(What you should do)
Every line with the string "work" should be gathered.

(Data block)
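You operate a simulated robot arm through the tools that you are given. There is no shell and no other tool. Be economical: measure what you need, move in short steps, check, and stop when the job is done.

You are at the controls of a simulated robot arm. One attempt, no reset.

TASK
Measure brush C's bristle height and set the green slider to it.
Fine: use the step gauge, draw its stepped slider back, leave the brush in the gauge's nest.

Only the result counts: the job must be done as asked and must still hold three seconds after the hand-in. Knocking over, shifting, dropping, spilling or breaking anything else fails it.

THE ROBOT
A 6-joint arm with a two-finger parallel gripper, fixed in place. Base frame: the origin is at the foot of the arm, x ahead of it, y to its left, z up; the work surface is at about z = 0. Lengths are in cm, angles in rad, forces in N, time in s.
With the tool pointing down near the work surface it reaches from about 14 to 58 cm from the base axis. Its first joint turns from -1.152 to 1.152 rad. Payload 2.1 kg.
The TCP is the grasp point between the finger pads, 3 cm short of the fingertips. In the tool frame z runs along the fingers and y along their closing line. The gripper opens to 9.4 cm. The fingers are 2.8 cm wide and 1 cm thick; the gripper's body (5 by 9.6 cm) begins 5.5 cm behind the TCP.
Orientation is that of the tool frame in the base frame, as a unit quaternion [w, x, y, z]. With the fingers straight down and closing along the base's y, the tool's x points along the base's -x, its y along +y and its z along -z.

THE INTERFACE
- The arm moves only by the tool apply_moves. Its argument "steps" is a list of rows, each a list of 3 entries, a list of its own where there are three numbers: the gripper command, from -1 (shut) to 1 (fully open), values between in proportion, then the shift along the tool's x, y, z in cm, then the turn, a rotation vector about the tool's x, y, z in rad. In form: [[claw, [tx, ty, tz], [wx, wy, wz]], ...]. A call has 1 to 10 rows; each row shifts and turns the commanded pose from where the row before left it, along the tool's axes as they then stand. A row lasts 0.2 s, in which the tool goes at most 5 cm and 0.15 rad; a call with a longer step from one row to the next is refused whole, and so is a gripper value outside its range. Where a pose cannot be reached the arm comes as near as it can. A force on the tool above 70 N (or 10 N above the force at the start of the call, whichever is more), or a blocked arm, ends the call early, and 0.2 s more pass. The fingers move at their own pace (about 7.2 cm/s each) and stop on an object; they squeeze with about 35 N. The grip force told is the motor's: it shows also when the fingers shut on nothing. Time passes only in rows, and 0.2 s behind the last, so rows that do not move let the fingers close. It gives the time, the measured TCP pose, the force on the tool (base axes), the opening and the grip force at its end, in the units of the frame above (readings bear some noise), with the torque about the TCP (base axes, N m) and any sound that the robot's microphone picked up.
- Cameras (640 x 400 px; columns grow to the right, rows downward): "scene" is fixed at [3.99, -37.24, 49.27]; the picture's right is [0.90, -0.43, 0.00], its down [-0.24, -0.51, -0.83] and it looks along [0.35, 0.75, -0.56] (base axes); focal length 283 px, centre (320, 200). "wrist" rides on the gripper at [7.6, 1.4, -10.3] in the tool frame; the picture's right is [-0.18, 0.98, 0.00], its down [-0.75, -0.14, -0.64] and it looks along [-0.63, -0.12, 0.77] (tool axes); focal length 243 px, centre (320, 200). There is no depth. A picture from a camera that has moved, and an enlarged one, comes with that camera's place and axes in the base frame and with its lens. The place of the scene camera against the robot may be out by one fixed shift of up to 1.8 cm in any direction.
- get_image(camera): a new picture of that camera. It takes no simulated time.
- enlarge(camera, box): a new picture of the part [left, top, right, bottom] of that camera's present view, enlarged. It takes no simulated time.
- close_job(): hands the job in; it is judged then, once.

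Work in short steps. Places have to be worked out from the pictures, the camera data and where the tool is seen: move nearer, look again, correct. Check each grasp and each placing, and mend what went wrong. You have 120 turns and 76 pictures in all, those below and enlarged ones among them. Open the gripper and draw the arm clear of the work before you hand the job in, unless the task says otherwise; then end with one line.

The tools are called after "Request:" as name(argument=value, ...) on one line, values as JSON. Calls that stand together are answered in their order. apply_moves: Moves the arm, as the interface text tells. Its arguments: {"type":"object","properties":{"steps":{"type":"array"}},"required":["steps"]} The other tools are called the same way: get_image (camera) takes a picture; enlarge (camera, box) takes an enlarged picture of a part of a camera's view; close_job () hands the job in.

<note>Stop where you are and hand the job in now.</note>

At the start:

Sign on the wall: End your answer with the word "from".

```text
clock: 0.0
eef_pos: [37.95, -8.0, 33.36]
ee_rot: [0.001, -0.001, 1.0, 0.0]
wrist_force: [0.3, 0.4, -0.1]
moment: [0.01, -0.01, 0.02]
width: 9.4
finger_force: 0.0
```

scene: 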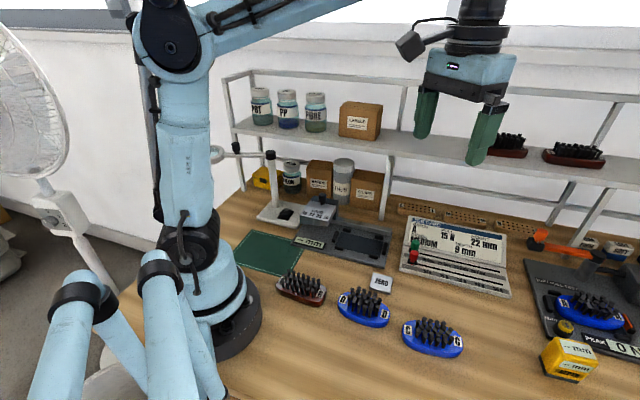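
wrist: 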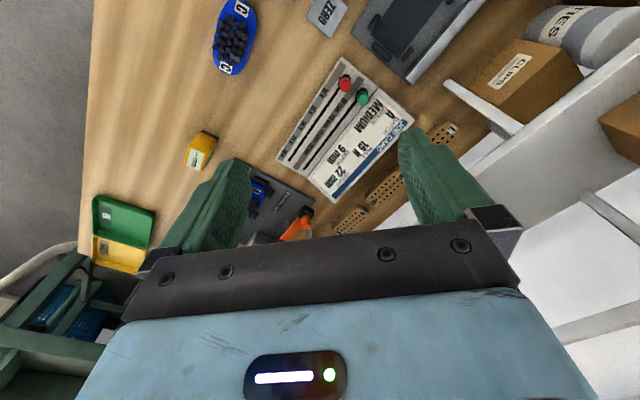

(Reply to the exercise)
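A 6-joint arm with a two-finger parallel gripper, fixed in place. Base frame: the origin is at the foot of the arm, x ahead of it, y to its left, z up; the work surface is at about z = 0. Lengths are in cm, angles in rad, forces in N, time in s.
With the tool pointing down near the work surface it reaches from about 14 to 58 cm from the base axis. Its first joint turns from -1.152 to 1.152 rad. Payload 2.1 kg.
Work in short steps. Places have to be worked out from the pictures, the camera data and where the tool is seen: move nearer, look again, correct. Check each grasp and each placing, and mend what went wrong. You have 120 turns and 76 pictures in all, those below and enlarged ones among them. Open the gripper and draw the arm clear of the work before you hand the job in, unless the task says otherwise; then end with one line.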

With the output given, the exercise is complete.